The sidewalk was crowded with Spaniards; kids were all over the place, some sparring with toy swords, some slumped in sleep in strollers. We reached the main avenue and turned towards town. A long arch of Christmas lights extended over the packed sidewalk.—the famous Malagueño Christmas lights. Suns and moons and stars studded the glowing canopy, which extended hundreds of feet down the avenue. More than anything I saw that vacation, this walkway, crowded with happy people, awoke in me that wonderful Christmas feeling—the feeling of naïve wonder and excitement, the magic feeling of childhood when the world was simple and good and everything was new.

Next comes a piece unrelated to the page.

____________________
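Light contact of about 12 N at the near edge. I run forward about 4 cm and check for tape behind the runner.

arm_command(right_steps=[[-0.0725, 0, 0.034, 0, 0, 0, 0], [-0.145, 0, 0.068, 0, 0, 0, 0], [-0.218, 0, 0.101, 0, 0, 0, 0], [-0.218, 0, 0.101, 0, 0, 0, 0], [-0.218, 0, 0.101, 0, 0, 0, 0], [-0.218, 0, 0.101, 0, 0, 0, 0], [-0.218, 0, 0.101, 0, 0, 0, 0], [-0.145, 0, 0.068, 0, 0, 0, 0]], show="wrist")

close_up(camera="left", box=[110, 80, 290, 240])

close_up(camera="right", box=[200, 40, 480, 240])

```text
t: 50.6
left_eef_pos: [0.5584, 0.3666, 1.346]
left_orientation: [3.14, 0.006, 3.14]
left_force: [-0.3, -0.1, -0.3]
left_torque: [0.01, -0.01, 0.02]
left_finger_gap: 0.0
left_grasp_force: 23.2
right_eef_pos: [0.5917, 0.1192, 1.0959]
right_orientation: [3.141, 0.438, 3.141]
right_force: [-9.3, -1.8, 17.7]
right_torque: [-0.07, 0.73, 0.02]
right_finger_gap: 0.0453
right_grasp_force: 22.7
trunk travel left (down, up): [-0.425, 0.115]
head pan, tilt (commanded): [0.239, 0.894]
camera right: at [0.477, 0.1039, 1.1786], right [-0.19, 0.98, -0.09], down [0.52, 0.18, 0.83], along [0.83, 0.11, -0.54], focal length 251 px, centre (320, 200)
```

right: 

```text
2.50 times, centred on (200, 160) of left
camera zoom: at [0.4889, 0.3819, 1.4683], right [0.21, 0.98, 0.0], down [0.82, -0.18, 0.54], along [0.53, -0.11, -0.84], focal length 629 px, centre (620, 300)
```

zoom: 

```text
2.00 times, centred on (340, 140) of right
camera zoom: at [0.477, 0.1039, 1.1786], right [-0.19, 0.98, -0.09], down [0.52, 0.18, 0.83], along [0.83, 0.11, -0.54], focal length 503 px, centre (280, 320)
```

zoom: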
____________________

Our trip had come to a close. We were taking a Blablacar back the next day. To celebrate, we ate at El Pimpi, a restaurant and winery that was recommended to us. The service was astonishingly attentive for a Spanish restaurant, the food was excellent, and I drank several pintados (which the waiter explained was half sweet wine and half dry sherry).
In the morning we woke up early, said goodbye to our hosts, and walked to the train station, Vialia, to meet our driver. Five hours later we stepped out of the car into the cold Madrid air. It was New Year’s Eve. That night we celebrated with some friends of ours. As is the custom in Spain, we ate twelve grapes as the clock ticked down towards New Year’s, making a wish for each grape. Everyone was celebrating, the world was reborn, and the future was bright.